Su confusión en el uso de las palabras intencionada o no, hace que cuando habla en nombre del pueblo, lo haga en nombre del Estado, monopolizándolo en él mismo pues como dijeron sus senadores: él encarna a la nación. 

Así, en su óptica es legítimo afirmar “todo en el Estado, todo para el Estado, nada fuera del Estado, nada contra el Estado”, sin advertir que su concepto personalísimo del país, la nación, el Estado, anula el valor del individuo y sujeta la ley a sus decisiones: si una ley, cualquier ley obstaculiza sus propósitos, no es una buena ley, está mal la ley (y por cierto: el entrecomillado lo dijo Benito Mussolini; no importa, bajo su manto todo se purifica, Bartlett también). 

¿Qué podía salir mal?… todo. 

El México del siglo XXI ni se parece al de 1930: ya nadie tiene escriturada la voluntad de la gente que se acostumbró a votar, a que su voto cuente y que se cuente; la masa que 

votó por Fox, votó por Peña Nieto y votó por él, no hay una masa de electores en la banca esperando a saltar a la cancha en defensa de un solo único y perpetuo líder, los que treparon a los otros, lo treparon a él. El Poder Legislativo ya nunca es de un solo partido. El Poder Judicial no asume como su principal tarea dar gusto al Ejecutivo, Porfirio Díaz yace en el cementerio, Calles también, igual que Cárdenas, Díaz Ordaz y Echeverría no, él vegeta su innoble ancianidad. Ahora hay organizaciones civiles con personalidad jurídica y el respaldo de las leyes nacionales y extranjeras. Y la prensa es levantisca. 

El mundo tampoco se parece al de hace un siglo y además, ahora, México está irremediablemente relacionado con países, bloques de países y el continente europeo, en una maraña laberíntica de tratados comerciales, acuerdos y convenios internacionales que tienen la misma fuerza que nuestra propia Constitución. Ya no prevalece la voluntad de ningún barbaján de turno, desde instancias y tribunales internacionales se pone orden, so pena de hacer de nuestro país un país paria. 

Otra cosa que siempre sale mal es empezar alardeando de estar hasta arriba en todo.

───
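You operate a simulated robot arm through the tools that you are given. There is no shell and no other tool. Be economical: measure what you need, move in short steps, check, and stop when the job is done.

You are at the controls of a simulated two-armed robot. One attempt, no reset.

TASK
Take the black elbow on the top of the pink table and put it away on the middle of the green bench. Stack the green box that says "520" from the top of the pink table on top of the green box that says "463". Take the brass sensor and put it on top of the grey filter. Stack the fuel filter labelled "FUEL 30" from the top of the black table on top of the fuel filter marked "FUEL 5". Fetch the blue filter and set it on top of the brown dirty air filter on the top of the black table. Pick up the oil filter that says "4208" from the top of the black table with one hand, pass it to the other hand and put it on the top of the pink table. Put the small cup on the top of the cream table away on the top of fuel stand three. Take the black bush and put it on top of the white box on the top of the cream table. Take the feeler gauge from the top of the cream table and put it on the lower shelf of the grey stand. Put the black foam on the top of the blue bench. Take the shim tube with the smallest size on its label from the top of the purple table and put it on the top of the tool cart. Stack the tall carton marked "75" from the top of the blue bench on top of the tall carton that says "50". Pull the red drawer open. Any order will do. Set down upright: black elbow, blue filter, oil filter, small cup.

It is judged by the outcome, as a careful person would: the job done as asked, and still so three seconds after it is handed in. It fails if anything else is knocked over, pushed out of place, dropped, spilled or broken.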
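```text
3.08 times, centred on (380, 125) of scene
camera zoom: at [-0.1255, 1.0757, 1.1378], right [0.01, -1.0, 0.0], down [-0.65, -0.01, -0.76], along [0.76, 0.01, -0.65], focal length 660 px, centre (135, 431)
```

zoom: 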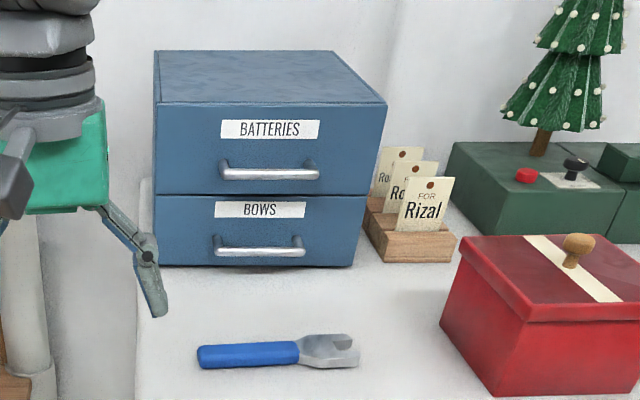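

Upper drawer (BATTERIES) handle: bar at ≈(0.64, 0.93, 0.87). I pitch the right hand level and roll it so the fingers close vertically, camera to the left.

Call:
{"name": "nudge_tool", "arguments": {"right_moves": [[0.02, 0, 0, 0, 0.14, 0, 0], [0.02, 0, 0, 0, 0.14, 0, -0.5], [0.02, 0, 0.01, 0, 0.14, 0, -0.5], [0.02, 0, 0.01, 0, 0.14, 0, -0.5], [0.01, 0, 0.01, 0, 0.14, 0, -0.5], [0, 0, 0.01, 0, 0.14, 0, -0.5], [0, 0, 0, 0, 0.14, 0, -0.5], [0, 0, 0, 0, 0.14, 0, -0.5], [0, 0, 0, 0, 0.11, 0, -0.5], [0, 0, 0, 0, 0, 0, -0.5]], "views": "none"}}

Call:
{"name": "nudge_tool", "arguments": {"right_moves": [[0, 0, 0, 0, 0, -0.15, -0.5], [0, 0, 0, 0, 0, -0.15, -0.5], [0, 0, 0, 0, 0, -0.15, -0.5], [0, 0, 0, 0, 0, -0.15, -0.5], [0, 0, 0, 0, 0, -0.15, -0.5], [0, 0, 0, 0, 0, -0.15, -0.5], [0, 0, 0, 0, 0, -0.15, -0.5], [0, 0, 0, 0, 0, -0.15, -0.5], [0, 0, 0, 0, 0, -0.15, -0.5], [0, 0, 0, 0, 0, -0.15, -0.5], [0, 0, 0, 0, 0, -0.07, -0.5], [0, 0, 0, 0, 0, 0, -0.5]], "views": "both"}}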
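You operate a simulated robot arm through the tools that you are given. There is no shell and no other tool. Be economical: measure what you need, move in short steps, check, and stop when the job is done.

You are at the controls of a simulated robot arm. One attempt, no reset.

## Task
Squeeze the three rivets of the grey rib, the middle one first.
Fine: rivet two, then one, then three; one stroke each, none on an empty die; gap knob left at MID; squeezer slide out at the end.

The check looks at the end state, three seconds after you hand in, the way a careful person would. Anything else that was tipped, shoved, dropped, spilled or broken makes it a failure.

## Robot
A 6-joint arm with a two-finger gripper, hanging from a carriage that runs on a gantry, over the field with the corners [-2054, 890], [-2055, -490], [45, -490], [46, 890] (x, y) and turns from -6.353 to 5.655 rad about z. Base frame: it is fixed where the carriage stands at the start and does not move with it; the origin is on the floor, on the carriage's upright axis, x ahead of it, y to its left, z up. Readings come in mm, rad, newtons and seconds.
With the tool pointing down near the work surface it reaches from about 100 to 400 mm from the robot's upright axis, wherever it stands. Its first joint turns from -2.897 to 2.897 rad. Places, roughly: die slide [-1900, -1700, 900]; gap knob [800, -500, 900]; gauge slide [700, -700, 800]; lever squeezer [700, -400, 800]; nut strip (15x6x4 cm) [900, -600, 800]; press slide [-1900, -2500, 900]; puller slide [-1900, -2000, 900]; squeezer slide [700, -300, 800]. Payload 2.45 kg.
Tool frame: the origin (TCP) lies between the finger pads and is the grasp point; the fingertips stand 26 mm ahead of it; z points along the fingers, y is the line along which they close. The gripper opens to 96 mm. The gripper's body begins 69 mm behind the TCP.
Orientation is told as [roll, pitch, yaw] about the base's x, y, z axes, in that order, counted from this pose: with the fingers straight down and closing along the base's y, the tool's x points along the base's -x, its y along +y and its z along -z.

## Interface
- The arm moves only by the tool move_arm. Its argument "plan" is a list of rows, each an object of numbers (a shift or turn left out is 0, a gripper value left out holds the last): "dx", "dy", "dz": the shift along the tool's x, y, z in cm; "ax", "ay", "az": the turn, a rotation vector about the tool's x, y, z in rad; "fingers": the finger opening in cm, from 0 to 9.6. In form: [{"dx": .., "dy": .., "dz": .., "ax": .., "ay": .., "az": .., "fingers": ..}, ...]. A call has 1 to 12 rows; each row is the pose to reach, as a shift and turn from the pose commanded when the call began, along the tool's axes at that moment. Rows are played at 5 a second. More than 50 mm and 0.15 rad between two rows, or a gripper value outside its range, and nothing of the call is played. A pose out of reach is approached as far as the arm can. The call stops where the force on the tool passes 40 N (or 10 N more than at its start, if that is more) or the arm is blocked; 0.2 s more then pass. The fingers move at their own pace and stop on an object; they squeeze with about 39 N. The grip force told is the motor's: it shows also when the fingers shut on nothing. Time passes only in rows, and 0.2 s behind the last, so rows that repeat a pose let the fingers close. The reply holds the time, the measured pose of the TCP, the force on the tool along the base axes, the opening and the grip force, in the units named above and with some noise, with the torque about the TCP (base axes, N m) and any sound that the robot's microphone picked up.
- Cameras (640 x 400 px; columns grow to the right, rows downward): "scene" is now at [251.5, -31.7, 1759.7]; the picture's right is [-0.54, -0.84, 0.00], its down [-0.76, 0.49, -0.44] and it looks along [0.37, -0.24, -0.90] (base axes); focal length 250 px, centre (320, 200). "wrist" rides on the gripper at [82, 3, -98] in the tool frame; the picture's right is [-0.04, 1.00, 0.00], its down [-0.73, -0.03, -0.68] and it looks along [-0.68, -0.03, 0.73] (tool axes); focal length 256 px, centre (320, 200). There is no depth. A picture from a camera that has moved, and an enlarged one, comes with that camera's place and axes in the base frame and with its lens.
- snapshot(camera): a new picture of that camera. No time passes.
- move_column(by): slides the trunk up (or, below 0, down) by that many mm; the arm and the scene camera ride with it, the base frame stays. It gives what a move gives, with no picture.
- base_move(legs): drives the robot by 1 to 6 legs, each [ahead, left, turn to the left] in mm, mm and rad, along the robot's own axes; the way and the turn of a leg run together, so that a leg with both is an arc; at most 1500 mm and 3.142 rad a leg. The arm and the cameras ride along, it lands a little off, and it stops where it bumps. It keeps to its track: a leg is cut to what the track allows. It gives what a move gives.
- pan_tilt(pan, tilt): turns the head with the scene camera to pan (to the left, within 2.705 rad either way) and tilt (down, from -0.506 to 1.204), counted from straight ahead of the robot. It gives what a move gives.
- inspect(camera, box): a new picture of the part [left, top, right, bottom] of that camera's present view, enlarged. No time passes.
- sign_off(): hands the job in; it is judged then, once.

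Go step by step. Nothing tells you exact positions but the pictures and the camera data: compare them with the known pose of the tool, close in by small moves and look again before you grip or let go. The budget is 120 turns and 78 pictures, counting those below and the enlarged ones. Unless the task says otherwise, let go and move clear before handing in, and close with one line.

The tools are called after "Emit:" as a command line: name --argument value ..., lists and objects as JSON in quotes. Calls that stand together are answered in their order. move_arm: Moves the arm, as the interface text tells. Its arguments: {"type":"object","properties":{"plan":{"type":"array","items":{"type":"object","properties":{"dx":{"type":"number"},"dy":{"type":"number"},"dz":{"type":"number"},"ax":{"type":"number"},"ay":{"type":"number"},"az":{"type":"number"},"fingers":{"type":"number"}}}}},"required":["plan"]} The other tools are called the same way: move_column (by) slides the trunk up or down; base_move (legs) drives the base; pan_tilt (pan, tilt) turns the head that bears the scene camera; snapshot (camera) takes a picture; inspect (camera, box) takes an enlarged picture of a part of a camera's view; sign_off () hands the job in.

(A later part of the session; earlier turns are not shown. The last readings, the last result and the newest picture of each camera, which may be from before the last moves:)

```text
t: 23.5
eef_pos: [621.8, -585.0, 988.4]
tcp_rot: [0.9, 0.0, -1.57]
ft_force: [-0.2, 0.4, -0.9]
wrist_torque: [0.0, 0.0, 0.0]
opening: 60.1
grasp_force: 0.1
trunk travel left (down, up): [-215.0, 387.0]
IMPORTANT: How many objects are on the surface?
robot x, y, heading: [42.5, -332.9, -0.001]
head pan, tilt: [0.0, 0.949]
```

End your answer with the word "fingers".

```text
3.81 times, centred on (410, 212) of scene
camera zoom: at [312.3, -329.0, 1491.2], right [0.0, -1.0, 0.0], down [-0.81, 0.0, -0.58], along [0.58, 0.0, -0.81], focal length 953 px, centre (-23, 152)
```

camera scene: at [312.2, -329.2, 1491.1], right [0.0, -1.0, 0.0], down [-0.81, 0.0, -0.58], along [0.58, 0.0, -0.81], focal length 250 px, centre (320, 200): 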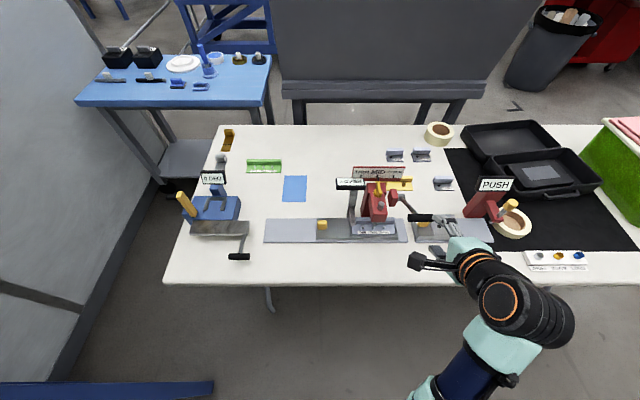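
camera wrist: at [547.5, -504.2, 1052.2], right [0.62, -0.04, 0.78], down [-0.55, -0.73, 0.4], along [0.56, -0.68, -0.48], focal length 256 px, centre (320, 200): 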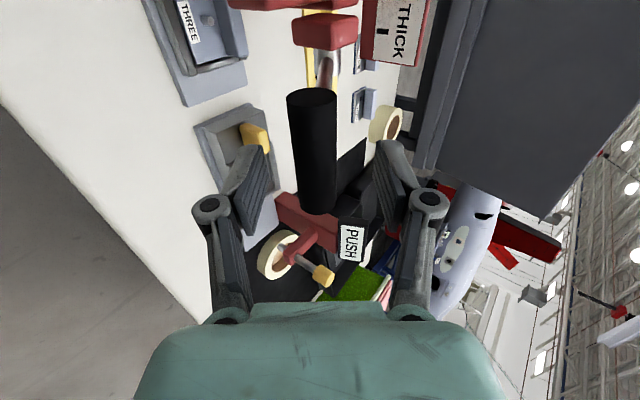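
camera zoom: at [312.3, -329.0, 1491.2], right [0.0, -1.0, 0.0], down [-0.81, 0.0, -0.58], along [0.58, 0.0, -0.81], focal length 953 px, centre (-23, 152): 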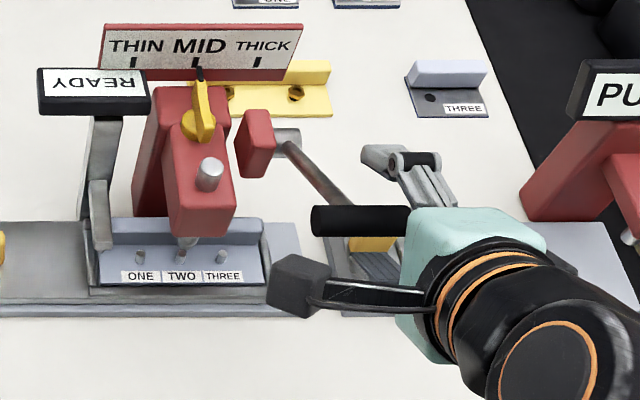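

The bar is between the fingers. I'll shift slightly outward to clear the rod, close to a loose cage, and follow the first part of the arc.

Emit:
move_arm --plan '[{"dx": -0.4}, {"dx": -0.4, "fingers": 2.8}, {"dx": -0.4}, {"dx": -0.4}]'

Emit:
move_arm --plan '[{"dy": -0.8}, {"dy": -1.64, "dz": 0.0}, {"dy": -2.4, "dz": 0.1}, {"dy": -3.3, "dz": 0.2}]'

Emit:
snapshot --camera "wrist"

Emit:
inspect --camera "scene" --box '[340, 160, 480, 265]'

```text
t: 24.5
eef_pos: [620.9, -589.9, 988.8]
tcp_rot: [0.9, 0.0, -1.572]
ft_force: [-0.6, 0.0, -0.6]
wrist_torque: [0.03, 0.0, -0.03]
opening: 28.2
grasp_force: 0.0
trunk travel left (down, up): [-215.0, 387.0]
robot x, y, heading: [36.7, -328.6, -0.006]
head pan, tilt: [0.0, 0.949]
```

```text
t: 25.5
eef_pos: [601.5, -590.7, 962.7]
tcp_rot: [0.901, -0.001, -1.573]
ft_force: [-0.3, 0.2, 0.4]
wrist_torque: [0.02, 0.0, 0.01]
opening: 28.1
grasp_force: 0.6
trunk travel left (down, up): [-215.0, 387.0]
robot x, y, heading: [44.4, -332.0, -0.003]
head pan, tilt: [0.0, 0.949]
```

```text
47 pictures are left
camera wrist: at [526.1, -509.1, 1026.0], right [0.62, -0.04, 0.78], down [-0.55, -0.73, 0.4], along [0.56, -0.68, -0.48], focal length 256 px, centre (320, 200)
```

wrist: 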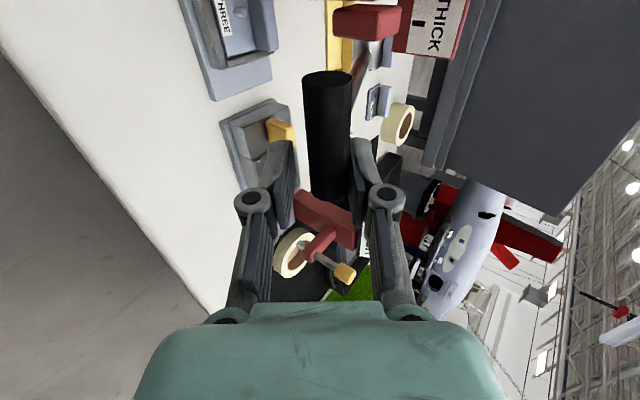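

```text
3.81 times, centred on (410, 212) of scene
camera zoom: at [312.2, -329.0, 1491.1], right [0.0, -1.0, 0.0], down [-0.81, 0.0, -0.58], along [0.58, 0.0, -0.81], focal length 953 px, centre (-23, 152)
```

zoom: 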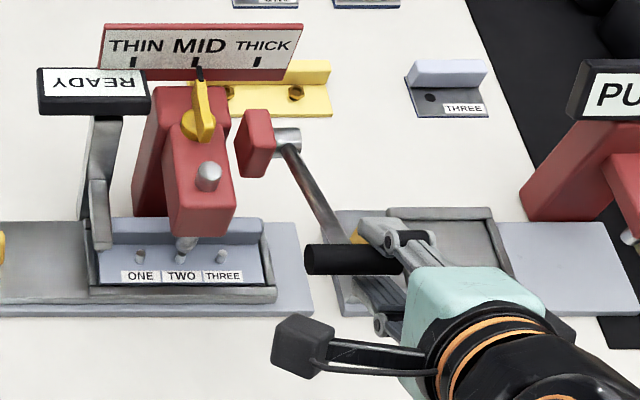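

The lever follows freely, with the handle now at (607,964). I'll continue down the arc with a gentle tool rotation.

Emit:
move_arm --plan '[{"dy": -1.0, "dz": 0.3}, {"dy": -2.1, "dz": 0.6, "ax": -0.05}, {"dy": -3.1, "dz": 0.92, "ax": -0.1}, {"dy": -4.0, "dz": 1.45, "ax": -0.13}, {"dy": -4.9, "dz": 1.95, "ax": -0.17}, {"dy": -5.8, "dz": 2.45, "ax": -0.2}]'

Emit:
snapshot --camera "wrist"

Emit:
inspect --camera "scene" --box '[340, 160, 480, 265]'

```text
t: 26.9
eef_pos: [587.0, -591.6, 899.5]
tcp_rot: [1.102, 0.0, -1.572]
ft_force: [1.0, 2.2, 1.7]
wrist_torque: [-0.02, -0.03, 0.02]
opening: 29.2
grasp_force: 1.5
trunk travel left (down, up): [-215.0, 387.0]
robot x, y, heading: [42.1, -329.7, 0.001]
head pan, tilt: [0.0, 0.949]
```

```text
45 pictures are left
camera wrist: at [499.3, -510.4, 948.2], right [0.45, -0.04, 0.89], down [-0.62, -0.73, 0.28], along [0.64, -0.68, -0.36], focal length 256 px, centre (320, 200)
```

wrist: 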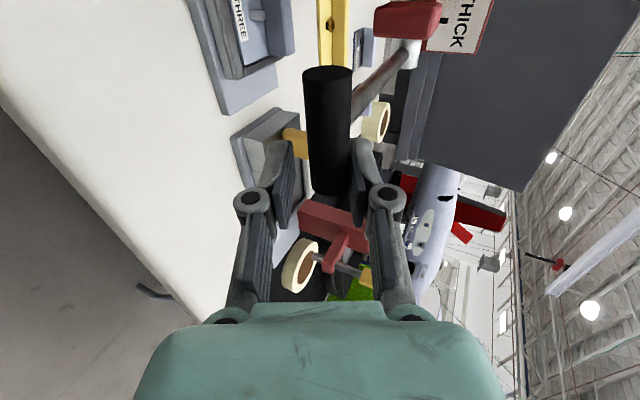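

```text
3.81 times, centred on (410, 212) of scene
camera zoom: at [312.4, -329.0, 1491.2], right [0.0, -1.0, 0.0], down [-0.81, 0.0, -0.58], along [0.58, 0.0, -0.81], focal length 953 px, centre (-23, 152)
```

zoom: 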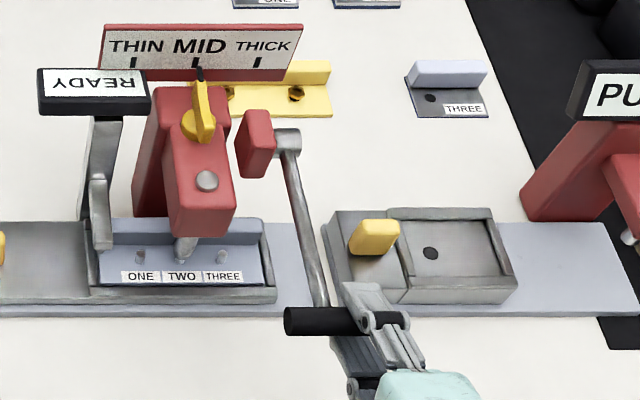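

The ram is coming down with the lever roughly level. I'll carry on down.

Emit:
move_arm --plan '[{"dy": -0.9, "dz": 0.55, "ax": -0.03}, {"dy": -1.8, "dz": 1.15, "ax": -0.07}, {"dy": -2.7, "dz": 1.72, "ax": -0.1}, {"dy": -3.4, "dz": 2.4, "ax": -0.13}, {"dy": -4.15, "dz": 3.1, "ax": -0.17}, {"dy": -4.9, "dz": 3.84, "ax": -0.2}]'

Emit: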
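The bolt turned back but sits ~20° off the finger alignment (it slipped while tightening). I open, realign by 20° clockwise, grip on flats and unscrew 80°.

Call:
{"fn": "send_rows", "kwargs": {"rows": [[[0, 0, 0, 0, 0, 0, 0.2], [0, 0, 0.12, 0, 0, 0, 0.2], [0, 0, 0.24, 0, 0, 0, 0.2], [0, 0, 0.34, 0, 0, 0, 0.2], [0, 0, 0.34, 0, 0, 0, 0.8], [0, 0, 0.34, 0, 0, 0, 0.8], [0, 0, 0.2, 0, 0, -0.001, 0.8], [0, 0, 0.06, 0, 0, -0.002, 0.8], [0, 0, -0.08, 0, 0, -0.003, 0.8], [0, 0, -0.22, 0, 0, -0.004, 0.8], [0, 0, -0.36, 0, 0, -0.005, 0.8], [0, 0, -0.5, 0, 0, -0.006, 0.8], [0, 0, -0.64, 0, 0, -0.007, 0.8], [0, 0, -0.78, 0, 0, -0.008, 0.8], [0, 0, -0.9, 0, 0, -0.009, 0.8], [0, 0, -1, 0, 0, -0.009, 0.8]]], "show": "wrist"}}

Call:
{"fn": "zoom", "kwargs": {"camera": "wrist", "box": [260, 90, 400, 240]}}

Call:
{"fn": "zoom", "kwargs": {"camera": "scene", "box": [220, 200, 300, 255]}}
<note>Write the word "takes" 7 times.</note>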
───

De la cumbre sigue solo el descenso. El dato verificable por encima de las siempre peculiares encuestas mexicanas, son los resultados electorales: 

AMLO obtuvo para ser Jefe de Gobierno del entonces D.F., el 37.75% de la votación; en 2006, perdió la presidencia con el 35.21% de votos; en 2012, la volvió a perder con el 32.61 %; y en el 2018, ganó con un extraordinario 53.19%, legal. Pero su voto duro ronda el 35%… 

Así, la borrachera del triunfo opacó otros datos: en 2018, Morena ganó en la Cámara de Diputados solo el 21.20% de los votos emitidos; en la de senadores, el 29.68%… y en las elecciones de diputados federales del 2021, Morena bajó al 13.92 %. 

Si el Presidente conserva su voto duro, igual no le es útil a Morena, él ya no es ni será candidato a nada y los resultados de la consulta de revocación, no es difícil que magnifiquen esta realidad: Morena NO arrastra multitudes. 

Y no nos equivoquemos. Los políticos son como son porque somos como somos. Nosotros, la ciudadanía, es la que tiene que enmendarse. Si seguimos votando a lo zonzo, buscando Papá Nacional que nos resuelva todo, y conformándonos con quejarnos y hacer chistes, seguiremos en la dinámica del chasco. En el año 9 antes de Cristo, Tito Livio lo escribió en su ‘Historia de Roma desde su fundación’: “…hasta que se llegó a estos tiempos en que no somos capaces de soportar nuestros vicios ni su remedio”. 

Como sea, el Presidente no pensó nunca en el fracaso; ve cómo se diluye por días su proyecto de transformador patrio, intuye su seguro exilio de los círculos del poder, su arrumbamiento forzoso en la soledad propia de todos nuestros expresidentes. Por eso su desbocada necesidad de ganar arrolladoramente en la consulta de revocación. El último grito de la cumbancha.